Temple of Zeus feeds Cornell for more than 50 years

Nearly 900 customers pass through the lines every day at the Temple of Zeus café in the Groos Family Atrium of Klarman Hall. That’s a far cry from its humble origins in 1964 as a coffee and donut operation run by building maintenance staff.

These days, you can find on the menu creative soups, a really healthy sandwich or salad with local breads, meats, cheeses and vegetables; yogurt from Ithaca Milk; and summer fruit from local growers.

“It started because students felt intimidated going to faculty members’ offices for meetings, so they wanted a space to meet on neutral terms,” said Henry Crans, director of facilities for the College of Arts and Sciences, who managed the café from 1979 to 1995.

The café’s name comes from the plaster casts that lined the walls, replicas from the Temple of Zeus in Olympia purchased by Andrew Dickson White in 1881.

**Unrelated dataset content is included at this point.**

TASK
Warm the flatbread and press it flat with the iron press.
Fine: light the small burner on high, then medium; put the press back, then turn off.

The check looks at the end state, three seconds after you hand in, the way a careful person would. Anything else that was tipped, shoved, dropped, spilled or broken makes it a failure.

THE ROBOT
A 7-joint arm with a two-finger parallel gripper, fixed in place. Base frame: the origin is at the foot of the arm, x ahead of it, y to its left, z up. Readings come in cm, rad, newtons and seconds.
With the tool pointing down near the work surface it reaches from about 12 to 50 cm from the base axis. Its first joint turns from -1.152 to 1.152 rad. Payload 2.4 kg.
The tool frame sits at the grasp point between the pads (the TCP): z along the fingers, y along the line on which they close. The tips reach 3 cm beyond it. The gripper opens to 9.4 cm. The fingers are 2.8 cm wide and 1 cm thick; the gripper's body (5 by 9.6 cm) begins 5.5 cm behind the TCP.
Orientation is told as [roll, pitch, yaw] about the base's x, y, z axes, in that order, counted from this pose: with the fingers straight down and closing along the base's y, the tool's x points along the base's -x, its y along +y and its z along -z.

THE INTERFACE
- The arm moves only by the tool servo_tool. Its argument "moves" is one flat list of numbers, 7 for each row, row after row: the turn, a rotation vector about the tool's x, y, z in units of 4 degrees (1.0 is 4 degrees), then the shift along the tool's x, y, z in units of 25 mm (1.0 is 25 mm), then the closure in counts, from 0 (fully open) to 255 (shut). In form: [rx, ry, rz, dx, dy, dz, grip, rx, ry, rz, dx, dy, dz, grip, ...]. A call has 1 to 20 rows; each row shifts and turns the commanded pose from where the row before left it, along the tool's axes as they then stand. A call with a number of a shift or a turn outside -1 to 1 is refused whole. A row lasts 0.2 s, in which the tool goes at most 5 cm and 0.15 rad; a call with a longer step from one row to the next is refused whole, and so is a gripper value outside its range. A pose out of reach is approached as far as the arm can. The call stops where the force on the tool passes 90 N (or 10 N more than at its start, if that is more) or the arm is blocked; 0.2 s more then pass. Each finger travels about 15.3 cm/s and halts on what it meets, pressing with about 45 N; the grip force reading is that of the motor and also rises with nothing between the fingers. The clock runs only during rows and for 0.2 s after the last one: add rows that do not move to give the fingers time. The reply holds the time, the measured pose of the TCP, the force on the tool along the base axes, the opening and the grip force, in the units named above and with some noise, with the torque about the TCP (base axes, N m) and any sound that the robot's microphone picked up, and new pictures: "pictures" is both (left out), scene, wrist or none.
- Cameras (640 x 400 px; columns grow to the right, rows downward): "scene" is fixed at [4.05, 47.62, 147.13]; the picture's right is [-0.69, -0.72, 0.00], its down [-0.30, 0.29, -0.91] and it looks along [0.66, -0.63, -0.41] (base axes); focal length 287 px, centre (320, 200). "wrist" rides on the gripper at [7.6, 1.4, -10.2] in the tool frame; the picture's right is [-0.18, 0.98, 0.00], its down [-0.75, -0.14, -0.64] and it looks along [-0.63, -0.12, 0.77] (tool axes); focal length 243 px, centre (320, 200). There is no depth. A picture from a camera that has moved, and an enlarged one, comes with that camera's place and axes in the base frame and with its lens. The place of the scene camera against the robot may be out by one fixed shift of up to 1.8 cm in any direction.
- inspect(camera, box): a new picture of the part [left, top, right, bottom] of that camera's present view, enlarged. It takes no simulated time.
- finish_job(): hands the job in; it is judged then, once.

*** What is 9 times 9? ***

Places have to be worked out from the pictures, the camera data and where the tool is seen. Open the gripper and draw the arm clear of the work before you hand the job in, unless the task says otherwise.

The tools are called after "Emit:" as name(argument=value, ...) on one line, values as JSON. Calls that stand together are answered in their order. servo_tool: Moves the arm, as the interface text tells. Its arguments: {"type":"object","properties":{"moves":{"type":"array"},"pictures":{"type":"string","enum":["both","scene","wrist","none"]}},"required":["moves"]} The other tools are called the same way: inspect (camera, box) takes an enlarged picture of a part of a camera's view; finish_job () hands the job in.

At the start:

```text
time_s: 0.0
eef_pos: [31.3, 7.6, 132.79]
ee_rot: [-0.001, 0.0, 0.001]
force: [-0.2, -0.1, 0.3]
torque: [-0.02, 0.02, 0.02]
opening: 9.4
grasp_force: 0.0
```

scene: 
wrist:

“Although it was basically a storage room converted into a coffeehouse, Temple of Zeus was definitely a cool place,” said Bill Cowdery ’73, M.A. ’81, Ph.D. ’89, supervisor at the Sidney Cox Library of Music and Dance. “All of the top professors were there, and the top campus radicals.”

Since the café moved to the Klarman atrium in 2016, its business has more than tripled, said Keith Mercovich, café manager. Mercovich manages four full-time staff, two student managers and 50 student workers. The atrium has 170 seats, which are often full.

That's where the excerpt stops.